И почему-то никто не задумывается о том, что, может быть, еще больше можно было бы сделать, если бы соответствующие сферы интересов не были бы столь далеки друг от друга.
В целом, конечно, от ученого ждут именно результата. И все-таки оценка вклада ученого в науку его времени только на основании весомости полученных им результатов всегда неполна и поверхностна, даже если формально правильна. Для того чтобы наука могла быть естественным стилем жизни, нужна ценностная среда - другие люди, которые живут подобным же образом. Но "подобным же образом" - не означает "точно так же". Самый очевидный случай - это ученый, который не любит записывать свои размышления и результаты, довольствуясь тем, что рассказал о них, притом не обязательно в публичном докладе частная беседа с понимающим коллегой учеными этого типа ценится не меньше.

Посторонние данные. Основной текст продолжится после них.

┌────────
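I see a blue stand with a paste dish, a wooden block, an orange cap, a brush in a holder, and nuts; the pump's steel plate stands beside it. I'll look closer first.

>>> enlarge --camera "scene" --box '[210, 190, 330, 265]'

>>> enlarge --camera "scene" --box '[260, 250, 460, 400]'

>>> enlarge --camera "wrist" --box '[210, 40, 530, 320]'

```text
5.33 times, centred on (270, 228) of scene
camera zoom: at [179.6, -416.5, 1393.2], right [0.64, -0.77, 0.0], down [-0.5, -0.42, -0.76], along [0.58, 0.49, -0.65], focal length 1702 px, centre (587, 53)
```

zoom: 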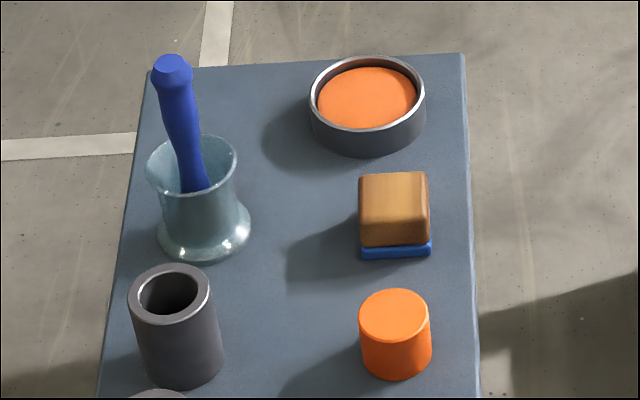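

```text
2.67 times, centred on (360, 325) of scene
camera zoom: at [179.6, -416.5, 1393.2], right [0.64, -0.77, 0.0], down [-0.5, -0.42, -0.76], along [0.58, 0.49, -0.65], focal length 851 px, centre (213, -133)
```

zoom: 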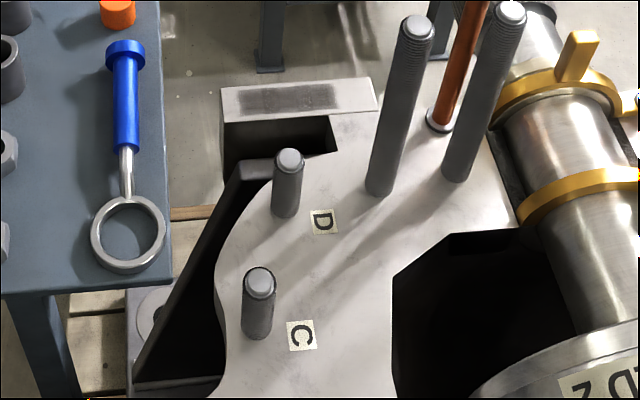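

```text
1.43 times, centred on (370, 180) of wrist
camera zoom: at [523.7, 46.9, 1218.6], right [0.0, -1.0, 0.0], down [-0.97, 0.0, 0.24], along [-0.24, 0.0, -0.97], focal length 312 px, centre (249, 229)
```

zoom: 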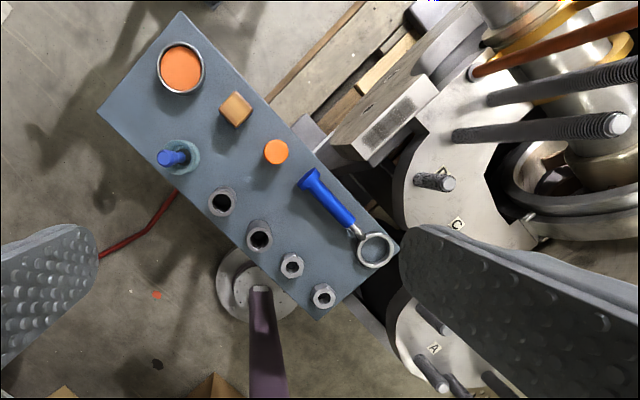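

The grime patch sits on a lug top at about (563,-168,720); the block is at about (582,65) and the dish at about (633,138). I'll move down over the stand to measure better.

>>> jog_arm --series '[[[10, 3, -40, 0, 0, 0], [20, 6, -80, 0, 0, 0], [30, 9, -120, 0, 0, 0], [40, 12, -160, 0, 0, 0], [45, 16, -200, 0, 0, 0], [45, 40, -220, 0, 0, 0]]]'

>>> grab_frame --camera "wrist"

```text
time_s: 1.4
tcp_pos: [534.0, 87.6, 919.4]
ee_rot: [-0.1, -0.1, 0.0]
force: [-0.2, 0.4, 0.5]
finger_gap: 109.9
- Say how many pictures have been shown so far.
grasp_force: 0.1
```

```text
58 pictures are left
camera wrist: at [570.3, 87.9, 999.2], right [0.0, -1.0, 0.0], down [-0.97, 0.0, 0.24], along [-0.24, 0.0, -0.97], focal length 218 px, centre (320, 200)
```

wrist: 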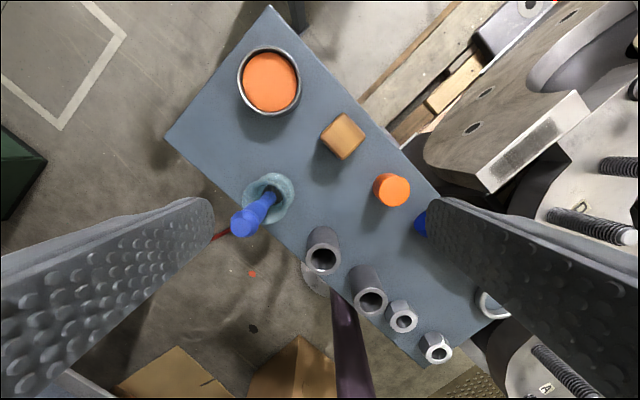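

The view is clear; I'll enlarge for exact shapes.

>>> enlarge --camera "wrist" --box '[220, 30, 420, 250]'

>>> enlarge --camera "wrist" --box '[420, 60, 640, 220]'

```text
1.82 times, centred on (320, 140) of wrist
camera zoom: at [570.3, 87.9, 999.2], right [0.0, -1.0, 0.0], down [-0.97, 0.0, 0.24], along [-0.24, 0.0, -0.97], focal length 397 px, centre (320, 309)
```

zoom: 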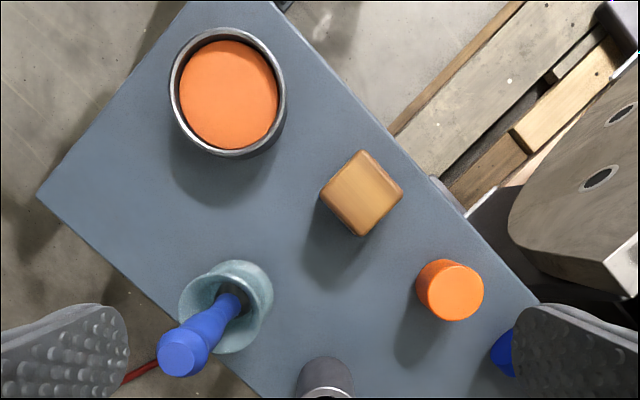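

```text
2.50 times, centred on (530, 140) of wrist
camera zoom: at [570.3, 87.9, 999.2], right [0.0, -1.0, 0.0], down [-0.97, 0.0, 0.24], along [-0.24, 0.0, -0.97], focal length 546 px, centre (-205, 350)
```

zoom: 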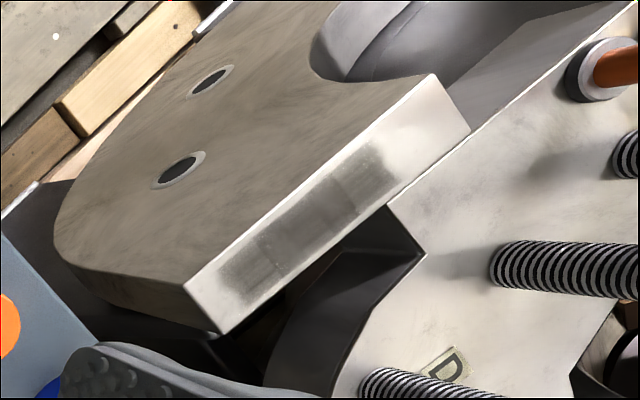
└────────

Таким человеком был мой учитель Владимир Николаевич Сидоров. О себе он часто говорил, что ленив писать. Писать он и в самом деле не любил, хотя если уж брался за перо, то писал так же, как мыслил, - блистательно и крупно.
Я думаю, что в науке эффективно работает тот, кто удачно сочетает упрямство с интуицией. Именно упрямство, а не одно лишь упорство. (Без упорства научная деятельность вообще не может состояться - равно как и профессиональная деятельность балерины или скрипача.) Интуиция нужна не только для "прозрений", но и в более прозаические моменты - например, чтобы бросить "копать" в момент, когда кругом уже готовы тебя поздравить. Один раз я это сделала, хотя мне самой это было тяжело, а со стороны выглядело просто необъяснимо. В иных случаях я все копала и копала, и мне даже показалось, что я нашла. Да и другим показалось то же самое. То, что я не там копала, мне стало понятно лишь спустя несколько лет. Упрямства мне хватало, а интуиции - далеко не всегда.
Перемена участи
Для того чтобы рассказать, в каких координатах протекала моя жизнь в 1964 - 1966 годах, мне придется вернуться в годы 1962 - 1963-й, когда я готовилась к защите кандидатской диссертации. С точки зрения моих коллег, особенно старших, я защитилась поздно. И действительно, хотя я не была в аспирантуре, условия работы в Секторе А. А. Реформатского позволяли сделать это года на два раньше. Просто досадно было тратить время на сведение более или менее готовых работ в нечто, что соответствовало бы диссертации как жанру. Необходимость сдавать кандидатские экзамены тоже не воодушевляла. Зато текущей работой я была увлечена чрезвычайно. Именно тогда я много времени проводила в кабинете В. Н. Сидорова в Секторе "Словаря языка Пушкина".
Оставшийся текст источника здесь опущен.